>> start Document text
Summer splashes and belly flops: What you missed…and what you didn’t

This summer, TV and film experienced a boom of content. But, alas, not all of this entertainment is worth the watch. Cadenza staff is here to sift through all the visual content and pick for you what to watch—and what to skip.


“Orange is the New Black,” Season 4

Arguably the show’s strongest season yet, “Orange is the New Black” (OINTB) steps up its game with a fantastic set of plot lines centered around the prison’s privatization and some of its fascinating characters. The first few episodes start slowly, but the season picks up speed as more problems arise for the women, and a chaotic resolution becomes unavoidable. The finale, by far the best episode of the season, leaves the audience desperate for more and makes you wonder how far our prison system will go to keep order. —Peter Dissinger

“Bachelor in Paradise 3”
>> end Document text
Instruction.
Provide the original wording of the document text from "Summer splashes and" as far as "what to skip.".
>> start Source material
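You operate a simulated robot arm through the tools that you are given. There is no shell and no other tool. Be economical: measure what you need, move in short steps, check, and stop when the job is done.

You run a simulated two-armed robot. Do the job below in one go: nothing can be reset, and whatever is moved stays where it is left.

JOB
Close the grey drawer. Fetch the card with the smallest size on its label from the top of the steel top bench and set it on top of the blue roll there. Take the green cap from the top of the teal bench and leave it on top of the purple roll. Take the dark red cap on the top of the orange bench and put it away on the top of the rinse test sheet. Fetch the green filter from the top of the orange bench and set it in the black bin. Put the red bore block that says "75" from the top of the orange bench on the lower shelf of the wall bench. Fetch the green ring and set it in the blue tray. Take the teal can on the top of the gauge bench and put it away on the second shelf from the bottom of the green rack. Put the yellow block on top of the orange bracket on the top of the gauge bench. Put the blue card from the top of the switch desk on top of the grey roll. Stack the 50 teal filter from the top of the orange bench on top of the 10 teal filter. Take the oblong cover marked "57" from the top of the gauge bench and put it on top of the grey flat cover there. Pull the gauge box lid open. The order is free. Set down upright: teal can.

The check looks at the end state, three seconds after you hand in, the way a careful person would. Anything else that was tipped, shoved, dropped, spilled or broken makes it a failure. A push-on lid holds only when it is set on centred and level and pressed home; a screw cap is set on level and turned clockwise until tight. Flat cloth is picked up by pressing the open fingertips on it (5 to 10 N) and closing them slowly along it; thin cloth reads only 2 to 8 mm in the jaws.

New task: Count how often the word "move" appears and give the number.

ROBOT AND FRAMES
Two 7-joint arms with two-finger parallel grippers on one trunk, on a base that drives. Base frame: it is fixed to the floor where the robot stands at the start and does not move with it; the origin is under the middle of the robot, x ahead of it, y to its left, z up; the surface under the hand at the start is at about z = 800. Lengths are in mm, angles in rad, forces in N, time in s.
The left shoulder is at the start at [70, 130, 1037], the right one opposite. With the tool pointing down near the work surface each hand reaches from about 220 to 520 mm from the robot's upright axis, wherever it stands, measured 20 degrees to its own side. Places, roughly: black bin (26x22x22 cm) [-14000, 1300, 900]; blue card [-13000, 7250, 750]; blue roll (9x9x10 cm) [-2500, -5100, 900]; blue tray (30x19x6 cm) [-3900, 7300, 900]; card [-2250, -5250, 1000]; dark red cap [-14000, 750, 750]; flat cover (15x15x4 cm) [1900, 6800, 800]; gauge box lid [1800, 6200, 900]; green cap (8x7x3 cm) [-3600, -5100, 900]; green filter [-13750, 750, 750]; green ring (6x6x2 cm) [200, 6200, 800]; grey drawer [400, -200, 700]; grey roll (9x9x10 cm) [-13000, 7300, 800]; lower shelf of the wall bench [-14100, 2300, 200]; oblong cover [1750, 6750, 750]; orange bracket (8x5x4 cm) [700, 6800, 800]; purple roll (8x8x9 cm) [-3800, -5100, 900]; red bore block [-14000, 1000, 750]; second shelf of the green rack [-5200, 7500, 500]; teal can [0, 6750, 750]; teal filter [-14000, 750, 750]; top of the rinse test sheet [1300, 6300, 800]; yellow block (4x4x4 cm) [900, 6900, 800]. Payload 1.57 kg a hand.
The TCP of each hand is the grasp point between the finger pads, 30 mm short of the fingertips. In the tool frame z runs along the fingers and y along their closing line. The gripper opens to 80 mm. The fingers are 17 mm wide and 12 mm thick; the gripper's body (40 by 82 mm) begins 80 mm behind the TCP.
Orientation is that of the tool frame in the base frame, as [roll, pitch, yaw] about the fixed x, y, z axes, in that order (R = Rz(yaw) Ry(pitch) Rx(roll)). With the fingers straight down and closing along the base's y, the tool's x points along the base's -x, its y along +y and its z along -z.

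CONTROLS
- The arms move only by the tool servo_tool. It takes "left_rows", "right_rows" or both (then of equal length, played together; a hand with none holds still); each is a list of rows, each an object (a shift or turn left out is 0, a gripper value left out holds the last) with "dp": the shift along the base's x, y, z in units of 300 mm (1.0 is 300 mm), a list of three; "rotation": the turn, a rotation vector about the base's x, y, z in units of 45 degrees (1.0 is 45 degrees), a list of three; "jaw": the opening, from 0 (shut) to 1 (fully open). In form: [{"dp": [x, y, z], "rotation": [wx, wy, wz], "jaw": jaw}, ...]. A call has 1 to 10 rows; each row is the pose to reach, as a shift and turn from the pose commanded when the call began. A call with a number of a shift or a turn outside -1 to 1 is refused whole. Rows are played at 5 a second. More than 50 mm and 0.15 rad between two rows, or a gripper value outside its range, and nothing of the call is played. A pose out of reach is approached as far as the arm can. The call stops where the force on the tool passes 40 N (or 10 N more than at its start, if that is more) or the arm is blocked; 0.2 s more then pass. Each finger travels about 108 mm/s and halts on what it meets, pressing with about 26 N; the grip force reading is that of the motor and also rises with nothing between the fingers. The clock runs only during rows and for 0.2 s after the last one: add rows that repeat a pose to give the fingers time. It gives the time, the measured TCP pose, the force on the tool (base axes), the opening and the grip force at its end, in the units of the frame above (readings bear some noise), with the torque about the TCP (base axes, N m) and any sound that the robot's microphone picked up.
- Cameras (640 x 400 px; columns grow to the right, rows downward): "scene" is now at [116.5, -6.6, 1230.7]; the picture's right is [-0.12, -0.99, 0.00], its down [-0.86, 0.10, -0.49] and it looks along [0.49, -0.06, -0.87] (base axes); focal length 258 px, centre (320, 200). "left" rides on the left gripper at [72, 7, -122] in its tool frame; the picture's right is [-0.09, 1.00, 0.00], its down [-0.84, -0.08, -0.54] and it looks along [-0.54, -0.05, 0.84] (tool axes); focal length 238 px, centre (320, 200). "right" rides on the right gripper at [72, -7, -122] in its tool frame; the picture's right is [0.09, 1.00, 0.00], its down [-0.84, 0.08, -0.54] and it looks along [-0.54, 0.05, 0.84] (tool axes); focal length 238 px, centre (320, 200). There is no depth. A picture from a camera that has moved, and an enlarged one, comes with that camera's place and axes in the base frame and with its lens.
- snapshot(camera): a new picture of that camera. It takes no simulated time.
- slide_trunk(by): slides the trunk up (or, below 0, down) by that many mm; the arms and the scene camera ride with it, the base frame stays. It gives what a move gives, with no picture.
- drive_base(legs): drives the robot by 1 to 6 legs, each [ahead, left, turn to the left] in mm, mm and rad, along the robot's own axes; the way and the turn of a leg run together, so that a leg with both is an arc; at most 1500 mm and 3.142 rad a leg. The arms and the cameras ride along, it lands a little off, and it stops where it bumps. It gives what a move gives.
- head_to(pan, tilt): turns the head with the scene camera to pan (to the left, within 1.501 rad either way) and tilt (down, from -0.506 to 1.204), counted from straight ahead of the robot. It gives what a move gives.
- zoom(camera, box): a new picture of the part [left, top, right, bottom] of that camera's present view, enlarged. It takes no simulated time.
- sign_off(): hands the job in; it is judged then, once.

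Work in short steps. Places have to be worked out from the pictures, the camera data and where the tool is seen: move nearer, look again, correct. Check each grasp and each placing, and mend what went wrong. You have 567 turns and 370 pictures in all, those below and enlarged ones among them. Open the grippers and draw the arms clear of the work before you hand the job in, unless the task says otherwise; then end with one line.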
>> end Source material
Exercise answer.
Summer splashes and belly flops: What you missed…and what you didn’t

This summer, TV and film experienced a boom of content. But, alas, not all of this entertainment is worth the watch. Cadenza staff is here to sift through all the visual content and pick for you what to watch—and what to skip.